[Begin Information shown]

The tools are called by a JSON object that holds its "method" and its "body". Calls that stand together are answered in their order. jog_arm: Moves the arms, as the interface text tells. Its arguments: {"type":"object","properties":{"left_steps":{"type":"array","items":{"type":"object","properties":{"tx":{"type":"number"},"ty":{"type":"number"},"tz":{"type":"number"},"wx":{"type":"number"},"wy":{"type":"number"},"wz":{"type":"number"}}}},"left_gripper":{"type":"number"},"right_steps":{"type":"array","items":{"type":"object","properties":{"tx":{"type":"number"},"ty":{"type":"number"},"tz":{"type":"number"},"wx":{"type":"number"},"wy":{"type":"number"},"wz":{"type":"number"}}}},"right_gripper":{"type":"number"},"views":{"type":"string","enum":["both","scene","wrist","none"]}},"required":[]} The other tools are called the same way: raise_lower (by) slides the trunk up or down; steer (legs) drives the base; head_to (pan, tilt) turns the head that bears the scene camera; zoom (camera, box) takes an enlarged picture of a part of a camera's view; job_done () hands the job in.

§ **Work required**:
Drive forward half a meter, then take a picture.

[End Information shown]
[Begin Source passage]

For example, consider the specific case with three arguments. Using the fact that $\mathbf{f}$ is multilinear, we have $$\mathbf{f}(\mathbf{a}+\mathbf{h_1},\mathbf{b}+\mathbf{h_2},\mathbf{c}+\mathbf{h_3})-\mathbf{f}(\mathbf{a},\mathbf{b},\mathbf{c})=$$ $$\mathbf{f}(\mathbf{a},\mathbf{b},\mathbf{h_3})+\mathbf{f}(\mathbf{a},\mathbf{h_2},\mathbf{c})+\mathbf{f}(\mathbf{h_1},\mathbf{b},\mathbf{c}) +$$ $$+\mathbf{f}(\mathbf{a},\mathbf{h_2},\mathbf{h_3})+\mathbf{f}(\mathbf{h_1},\mathbf{b},\mathbf{h_3})+\mathbf{f}(\mathbf{h_1},\mathbf{h_2},\mathbf{c})+$$ $$+\mathbf{f}(\mathbf{h_1},\mathbf{h_2},\mathbf{h_3}).$$ The first three terms are what should be $D\mathbf{f}(\mathbf{a},\mathbf{b},\mathbf{c})$ while the next three will disappear in the limit given the first part of the proof. The trouble is how do I control the limit $\lim\limits_{\mathbf{h}\to\mathbf{0}}\frac{||\mathbf{f}(\mathbf{h_1},\mathbf{h_2},\mathbf{h_3})||}{||(\mathbf{h_1},\mathbf{h_2},\mathbf{h_3})||}$? This trouble arises in the general case as well, any time the number of $\mathbf{h_i}$ is more than two in any single term. E.g. how would I control the term $\mathbf{f}(\mathbf{a_1},\mathbf{a_2},\mathbf{h_3},\mathbf{h_4})$, which has two "$h$" and "$a$" terms each?

[End Source passage]

§ **Work required**:
Provide the full wording of the source passage, which begins "For example, consider".

§ **Result**:
For example, consider the specific case with three arguments. Using the fact that $\mathbf{f}$ is multilinear, we have $$\mathbf{f}(\mathbf{a}+\mathbf{h_1},\mathbf{b}+\mathbf{h_2},\mathbf{c}+\mathbf{h_3})-\mathbf{f}(\mathbf{a},\mathbf{b},\mathbf{c})=$$ $$\mathbf{f}(\mathbf{a},\mathbf{b},\mathbf{h_3})+\mathbf{f}(\mathbf{a},\mathbf{h_2},\mathbf{c})+\mathbf{f}(\mathbf{h_1},\mathbf{b},\mathbf{c}) +$$ $$+\mathbf{f}(\mathbf{a},\mathbf{h_2},\mathbf{h_3})+\mathbf{f}(\mathbf{h_1},\mathbf{b},\mathbf{h_3})+\mathbf{f}(\mathbf{h_1},\mathbf{h_2},\mathbf{c})+$$ $$+\mathbf{f}(\mathbf{h_1},\mathbf{h_2},\mathbf{h_3}).$$ The first three terms are what should be $D\mathbf{f}(\mathbf{a},\mathbf{b},\mathbf{c})$ while the next three will disappear in the limit given the first part of the proof. The trouble is how do I control the limit $\lim\limits_{\mathbf{h}\to\mathbf{0}}\frac{||\mathbf{f}(\mathbf{h_1},\mathbf{h_2},\mathbf{h_3})||}{||(\mathbf{h_1},\mathbf{h_2},\mathbf{h_3})||}$? This trouble arises in the general case as well, any time the number of $\mathbf{h_i}$ is more than two in any single term. E.g. how would I control the term $\mathbf{f}(\mathbf{a_1},\mathbf{a_2},\mathbf{h_3},\mathbf{h_4})$, which has two "$h$" and "$a$" terms each?